TASK: The required output consists solely of the lines from the one containing "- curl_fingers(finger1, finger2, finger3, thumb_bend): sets" down to the one containing "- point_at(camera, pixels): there", both included, each quoted exactly. The answer is a JSON array that holds each line as a string and skips blank lines.

** Start **

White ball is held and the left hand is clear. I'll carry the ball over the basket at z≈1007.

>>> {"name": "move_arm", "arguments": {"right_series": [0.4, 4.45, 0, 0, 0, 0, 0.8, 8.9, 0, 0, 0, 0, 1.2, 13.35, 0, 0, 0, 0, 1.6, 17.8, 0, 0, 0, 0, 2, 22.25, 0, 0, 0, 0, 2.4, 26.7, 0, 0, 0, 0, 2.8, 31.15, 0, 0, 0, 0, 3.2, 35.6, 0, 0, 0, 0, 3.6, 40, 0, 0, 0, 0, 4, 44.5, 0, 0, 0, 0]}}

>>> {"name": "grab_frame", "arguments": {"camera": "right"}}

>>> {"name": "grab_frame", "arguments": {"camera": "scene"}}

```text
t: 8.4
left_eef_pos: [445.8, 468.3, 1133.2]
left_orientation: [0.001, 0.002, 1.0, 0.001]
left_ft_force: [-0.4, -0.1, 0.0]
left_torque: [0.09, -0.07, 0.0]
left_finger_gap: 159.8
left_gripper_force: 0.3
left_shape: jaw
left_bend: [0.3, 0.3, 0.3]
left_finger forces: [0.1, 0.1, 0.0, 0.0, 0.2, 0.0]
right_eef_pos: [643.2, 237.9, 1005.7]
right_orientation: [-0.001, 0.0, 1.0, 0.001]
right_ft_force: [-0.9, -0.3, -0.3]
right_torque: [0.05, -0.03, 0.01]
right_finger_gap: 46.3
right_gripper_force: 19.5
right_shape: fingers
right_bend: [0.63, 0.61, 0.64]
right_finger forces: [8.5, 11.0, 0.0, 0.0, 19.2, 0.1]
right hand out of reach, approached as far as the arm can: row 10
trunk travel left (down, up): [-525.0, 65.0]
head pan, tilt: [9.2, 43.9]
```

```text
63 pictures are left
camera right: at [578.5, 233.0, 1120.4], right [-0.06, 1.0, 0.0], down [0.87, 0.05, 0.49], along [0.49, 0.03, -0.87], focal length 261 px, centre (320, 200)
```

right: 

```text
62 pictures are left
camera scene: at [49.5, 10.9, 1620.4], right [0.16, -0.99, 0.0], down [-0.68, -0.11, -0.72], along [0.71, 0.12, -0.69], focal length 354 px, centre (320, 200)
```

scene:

** End **
** Start **

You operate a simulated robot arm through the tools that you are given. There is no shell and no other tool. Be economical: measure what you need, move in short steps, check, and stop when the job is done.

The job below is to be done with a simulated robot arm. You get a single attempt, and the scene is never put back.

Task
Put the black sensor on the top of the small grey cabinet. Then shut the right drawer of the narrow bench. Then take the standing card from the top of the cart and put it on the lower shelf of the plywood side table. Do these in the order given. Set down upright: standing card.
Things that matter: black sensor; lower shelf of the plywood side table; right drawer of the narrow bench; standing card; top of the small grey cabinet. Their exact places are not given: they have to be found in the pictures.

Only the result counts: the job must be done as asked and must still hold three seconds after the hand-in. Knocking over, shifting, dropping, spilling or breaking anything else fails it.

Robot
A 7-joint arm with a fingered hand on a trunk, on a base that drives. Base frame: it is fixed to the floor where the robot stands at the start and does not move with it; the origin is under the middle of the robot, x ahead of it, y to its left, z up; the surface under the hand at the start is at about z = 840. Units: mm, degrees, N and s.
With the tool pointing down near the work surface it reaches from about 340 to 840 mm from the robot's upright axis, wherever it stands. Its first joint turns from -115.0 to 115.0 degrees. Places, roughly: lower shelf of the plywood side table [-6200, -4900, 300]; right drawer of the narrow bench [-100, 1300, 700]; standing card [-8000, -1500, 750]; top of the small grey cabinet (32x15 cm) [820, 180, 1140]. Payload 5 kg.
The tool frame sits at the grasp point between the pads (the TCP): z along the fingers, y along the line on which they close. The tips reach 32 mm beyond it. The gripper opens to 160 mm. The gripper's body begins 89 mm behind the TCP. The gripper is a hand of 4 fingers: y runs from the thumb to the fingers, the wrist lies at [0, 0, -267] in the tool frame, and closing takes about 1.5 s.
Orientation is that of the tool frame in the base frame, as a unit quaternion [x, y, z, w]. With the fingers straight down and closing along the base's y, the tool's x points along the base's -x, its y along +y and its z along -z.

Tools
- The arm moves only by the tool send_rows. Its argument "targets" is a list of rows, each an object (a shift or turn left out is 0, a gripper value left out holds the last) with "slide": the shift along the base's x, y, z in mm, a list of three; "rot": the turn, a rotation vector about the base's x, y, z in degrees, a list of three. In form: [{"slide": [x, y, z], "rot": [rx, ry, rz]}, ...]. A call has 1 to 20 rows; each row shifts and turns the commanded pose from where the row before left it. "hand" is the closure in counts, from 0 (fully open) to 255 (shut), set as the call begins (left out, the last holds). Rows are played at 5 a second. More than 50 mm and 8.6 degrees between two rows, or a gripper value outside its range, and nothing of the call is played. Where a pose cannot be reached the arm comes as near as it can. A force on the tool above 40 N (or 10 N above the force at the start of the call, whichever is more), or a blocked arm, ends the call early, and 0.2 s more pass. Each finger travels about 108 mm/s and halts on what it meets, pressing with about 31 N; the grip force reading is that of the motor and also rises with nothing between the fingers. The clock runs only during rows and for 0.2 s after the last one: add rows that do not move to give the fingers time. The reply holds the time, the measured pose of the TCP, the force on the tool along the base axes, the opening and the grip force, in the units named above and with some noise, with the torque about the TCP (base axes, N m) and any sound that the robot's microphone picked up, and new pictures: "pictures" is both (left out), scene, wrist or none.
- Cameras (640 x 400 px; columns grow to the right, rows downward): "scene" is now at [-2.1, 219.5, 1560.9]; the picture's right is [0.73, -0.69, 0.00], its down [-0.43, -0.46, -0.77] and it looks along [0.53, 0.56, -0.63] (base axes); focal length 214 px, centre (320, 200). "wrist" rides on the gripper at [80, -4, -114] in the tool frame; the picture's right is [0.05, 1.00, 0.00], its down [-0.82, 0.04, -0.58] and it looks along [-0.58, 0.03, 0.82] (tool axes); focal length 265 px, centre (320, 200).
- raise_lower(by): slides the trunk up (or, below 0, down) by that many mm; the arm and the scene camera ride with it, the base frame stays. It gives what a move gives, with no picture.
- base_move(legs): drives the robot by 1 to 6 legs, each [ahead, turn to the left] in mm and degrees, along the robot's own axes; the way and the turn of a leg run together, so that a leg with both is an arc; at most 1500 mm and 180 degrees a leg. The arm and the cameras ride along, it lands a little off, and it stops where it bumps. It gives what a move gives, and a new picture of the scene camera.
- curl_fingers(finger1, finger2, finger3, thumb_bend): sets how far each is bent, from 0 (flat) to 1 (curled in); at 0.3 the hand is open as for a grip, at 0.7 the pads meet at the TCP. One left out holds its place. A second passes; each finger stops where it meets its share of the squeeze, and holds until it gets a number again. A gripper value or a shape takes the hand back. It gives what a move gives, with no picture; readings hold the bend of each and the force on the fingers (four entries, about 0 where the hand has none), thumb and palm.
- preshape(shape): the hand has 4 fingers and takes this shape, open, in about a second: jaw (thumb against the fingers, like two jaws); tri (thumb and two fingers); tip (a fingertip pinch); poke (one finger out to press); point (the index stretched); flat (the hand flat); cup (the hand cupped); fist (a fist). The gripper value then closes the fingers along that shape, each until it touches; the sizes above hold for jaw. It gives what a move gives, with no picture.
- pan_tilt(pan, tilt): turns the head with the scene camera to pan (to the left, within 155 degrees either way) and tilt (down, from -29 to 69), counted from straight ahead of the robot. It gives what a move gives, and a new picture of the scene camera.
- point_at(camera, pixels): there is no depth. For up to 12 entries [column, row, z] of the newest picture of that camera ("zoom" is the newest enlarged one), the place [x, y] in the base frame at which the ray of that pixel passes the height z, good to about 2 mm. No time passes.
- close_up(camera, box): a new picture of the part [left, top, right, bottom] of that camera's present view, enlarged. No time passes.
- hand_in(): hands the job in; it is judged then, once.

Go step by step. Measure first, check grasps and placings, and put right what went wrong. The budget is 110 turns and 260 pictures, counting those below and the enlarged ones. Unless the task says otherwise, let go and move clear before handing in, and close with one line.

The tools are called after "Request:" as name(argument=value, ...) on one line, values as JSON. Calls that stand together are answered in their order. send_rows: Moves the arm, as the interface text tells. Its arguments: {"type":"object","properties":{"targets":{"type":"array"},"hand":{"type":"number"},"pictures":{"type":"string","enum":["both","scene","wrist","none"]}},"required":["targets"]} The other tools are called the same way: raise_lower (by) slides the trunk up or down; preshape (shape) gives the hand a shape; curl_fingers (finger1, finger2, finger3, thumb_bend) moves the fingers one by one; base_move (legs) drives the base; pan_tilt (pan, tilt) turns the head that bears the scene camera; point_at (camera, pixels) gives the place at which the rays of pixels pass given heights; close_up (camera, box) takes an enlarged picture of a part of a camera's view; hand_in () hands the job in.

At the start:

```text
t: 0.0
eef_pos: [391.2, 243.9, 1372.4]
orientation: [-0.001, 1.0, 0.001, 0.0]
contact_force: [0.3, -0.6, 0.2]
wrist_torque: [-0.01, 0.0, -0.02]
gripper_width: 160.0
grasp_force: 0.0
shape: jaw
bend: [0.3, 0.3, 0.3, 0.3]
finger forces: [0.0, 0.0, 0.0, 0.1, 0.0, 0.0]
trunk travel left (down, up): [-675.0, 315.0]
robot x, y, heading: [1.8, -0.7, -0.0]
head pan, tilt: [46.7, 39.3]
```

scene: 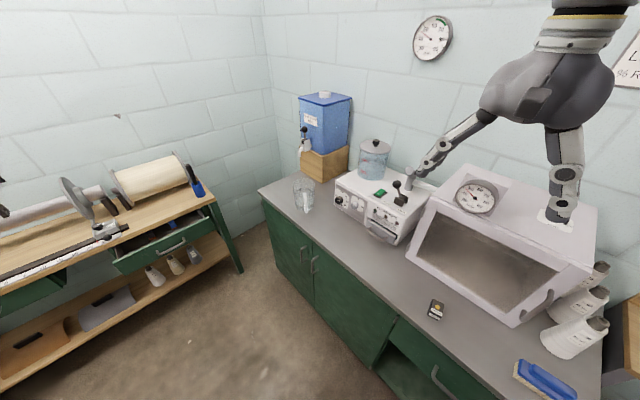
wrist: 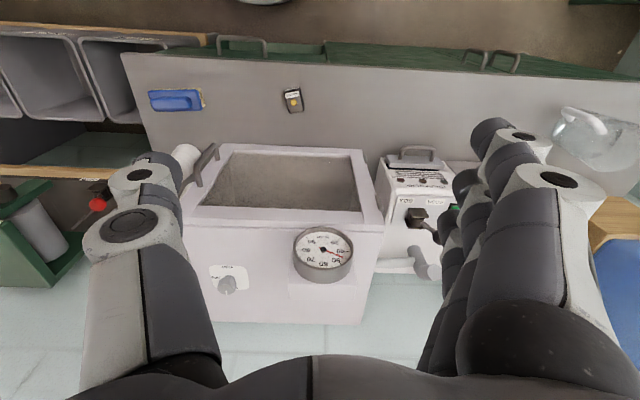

** End **

EXERCISE OUTPUT:
[
  "- curl_fingers(finger1, finger2, finger3, thumb_bend): sets how far each is bent, from 0 (flat) to 1 (curled in); at 0.3 the hand is open as for a grip, at 0.7 the pads meet at the TCP. One left out holds its place. A second passes; each finger stops where it meets its share of the squeeze, and holds until it gets a number again. A gripper value or a shape takes the hand back. It gives what a move gives, with no picture; readings hold the bend of each and the force on the fingers (four entries, about 0 where the hand has none), thumb and palm.",
  "- preshape(shape): the hand has 4 fingers and takes this shape, open, in about a second: jaw (thumb against the fingers, like two jaws); tri (thumb and two fingers); tip (a fingertip pinch); poke (one finger out to press); point (the index stretched); flat (the hand flat); cup (the hand cupped); fist (a fist). The gripper value then closes the fingers along that shape, each until it touches; the sizes above hold for jaw. It gives what a move gives, with no picture.",
  "- pan_tilt(pan, tilt): turns the head with the scene camera to pan (to the left, within 155 degrees either way) and tilt (down, from -29 to 69), counted from straight ahead of the robot. It gives what a move gives, and a new picture of the scene camera.",
  "- point_at(camera, pixels): there is no depth. For up to 12 entries [column, row, z] of the newest picture of that camera (\"zoom\" is the newest enlarged one), the place [x, y] in the base frame at which the ray of that pixel passes the height z, good to about 2 mm. No time passes."
]